Normally, you'd want to compile an application and distribute it as part of a custom container image. To do this, create a Dockerfile similar to the one below. The Dockerfile uses this image to build a custom container image, copies the sources to a working directory, and compiles the application:

FROM registry.opensuse.org/opensuse/bci/gcc:12
WORKDIR /src/
COPY . /src/
RUN gcc main.c src1.c src2.c
CMD ["./a.out"]

It is also possible to compile a static binary with gcc as part of a multistage build:

FROM registry.opensuse.org/opensuse/bci/gcc:12 as builder
WORKDIR /src/
COPY . /src/
RUN gcc -o app main.c src1.c src2.c

FROM registry.suse.com/bci/bci-micro:latest
WORKDIR /build/
COPY --from=builder /src/app /build/
CMD ["/build/app"]

Note that you must build a static binary to deploy it into bci-micro; otherwise shared libraries might be missing.
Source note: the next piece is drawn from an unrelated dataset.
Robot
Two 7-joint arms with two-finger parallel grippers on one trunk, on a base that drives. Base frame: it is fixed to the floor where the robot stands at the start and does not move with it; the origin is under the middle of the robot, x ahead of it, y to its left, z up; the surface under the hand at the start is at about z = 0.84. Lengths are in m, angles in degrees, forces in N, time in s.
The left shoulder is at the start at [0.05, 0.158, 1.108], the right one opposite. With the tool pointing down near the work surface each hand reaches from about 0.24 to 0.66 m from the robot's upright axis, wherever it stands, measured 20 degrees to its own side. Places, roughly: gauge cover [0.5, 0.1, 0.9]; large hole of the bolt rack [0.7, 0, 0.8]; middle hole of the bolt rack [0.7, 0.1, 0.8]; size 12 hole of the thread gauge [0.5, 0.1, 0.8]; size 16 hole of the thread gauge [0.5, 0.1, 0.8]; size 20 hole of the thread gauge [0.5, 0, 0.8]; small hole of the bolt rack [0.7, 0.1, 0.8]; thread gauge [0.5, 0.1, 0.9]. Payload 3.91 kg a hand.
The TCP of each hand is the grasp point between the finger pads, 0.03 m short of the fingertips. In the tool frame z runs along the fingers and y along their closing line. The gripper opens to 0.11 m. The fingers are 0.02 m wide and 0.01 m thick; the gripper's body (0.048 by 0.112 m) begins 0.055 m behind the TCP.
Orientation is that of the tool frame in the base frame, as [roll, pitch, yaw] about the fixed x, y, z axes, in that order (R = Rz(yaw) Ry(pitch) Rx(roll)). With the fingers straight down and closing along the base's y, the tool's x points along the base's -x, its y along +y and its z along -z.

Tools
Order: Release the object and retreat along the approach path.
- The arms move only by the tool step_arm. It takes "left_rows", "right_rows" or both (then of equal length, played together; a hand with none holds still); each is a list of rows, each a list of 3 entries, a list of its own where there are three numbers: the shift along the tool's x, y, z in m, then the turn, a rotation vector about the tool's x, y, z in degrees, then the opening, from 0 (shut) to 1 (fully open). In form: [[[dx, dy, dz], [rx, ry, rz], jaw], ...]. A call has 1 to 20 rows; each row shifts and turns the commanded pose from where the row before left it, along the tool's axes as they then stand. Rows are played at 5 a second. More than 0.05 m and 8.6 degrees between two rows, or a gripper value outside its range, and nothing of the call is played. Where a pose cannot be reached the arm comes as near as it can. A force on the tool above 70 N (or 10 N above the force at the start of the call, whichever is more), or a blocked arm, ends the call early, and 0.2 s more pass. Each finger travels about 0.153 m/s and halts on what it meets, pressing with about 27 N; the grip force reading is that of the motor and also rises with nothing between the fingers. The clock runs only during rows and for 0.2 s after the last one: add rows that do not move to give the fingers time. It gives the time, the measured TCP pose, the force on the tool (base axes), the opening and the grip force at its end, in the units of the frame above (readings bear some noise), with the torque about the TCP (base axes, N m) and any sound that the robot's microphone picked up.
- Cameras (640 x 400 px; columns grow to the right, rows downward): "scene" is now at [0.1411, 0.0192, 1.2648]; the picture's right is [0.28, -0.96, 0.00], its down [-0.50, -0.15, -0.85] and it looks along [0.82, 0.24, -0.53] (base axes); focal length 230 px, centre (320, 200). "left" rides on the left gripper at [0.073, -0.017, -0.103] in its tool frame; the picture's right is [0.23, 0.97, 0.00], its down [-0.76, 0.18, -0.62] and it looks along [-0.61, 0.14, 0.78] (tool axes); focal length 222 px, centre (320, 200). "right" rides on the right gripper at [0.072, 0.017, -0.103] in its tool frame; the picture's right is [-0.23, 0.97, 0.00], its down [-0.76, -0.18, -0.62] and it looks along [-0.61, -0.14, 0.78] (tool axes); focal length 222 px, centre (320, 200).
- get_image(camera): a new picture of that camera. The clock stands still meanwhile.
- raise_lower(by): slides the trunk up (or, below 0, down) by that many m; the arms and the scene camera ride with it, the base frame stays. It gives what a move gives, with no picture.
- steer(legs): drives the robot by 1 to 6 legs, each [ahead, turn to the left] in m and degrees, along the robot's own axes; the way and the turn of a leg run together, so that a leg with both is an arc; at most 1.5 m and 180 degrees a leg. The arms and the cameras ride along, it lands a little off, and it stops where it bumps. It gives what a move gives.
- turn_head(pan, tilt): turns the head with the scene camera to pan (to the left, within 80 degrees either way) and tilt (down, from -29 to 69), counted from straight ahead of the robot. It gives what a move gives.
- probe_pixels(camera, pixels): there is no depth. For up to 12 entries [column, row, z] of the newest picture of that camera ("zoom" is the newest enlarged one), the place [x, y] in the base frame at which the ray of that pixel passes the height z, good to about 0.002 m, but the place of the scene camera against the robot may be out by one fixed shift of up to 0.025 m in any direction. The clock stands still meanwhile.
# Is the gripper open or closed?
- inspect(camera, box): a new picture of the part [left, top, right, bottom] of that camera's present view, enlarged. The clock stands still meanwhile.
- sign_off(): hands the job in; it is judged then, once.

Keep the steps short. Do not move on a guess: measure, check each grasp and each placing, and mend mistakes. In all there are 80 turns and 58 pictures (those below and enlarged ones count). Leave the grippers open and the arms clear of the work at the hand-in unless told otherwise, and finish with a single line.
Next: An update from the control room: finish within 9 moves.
You cannot deploy such an app into a scratch image, as it is not possible to statically link glibc.

Available build systems

The container image comes with make by default. Other build systems and related utilities are available in the repository, and they can be installed using zypper. This includes the following: - meson - cmake - ninja - autoconf & automake

Available compiler frontends

The GNU Compiler Collections supports a wide range of frontends. The container image ships the C and C++ frontends available as gcc and g++ respectively. The following additional frontends can be installed from the repository: - gcc12-fortran for Fortran support - gcc12-ada for the Ada frontend (GNAT) - gcc12-go for the Go frontend - gcc12-objc and gcc12-obj-c++ for the Objective C and Objective C++ - gcc12-d for the frontend to the D Language

Using the container image interactively

You can use the image to create ephemeral containers that execute only gcc. This can be useful in situations, where building a full container image is not practical. One way to do this is to mount the working directory of an application into the launched container and compile the application there:

podman run --rm -it -v $(pwd):/src/:Z registry.opensuse.org/opensuse/bci/gcc:12 \
    gcc -o /src/app.out /src/*.c

or by invoking make

podman run --rm -it -v $(pwd):/src/:Z --workdir /src/ \
    registry.opensuse.org/opensuse/bci/gcc:12 \
    make

Note that the binary built using this approach are unlikely to work on a local machine. They only work on operating systems that are binary-compatible to .

Licensing

SPDX-License-Identifier: MIT

The build recipe and this documentation is licensed as MIT. The container itself contains various software components under various open source licenses listed in the associated Software Bill of Materials (SBOM).

This image is based on openSUSE Tumbleweed.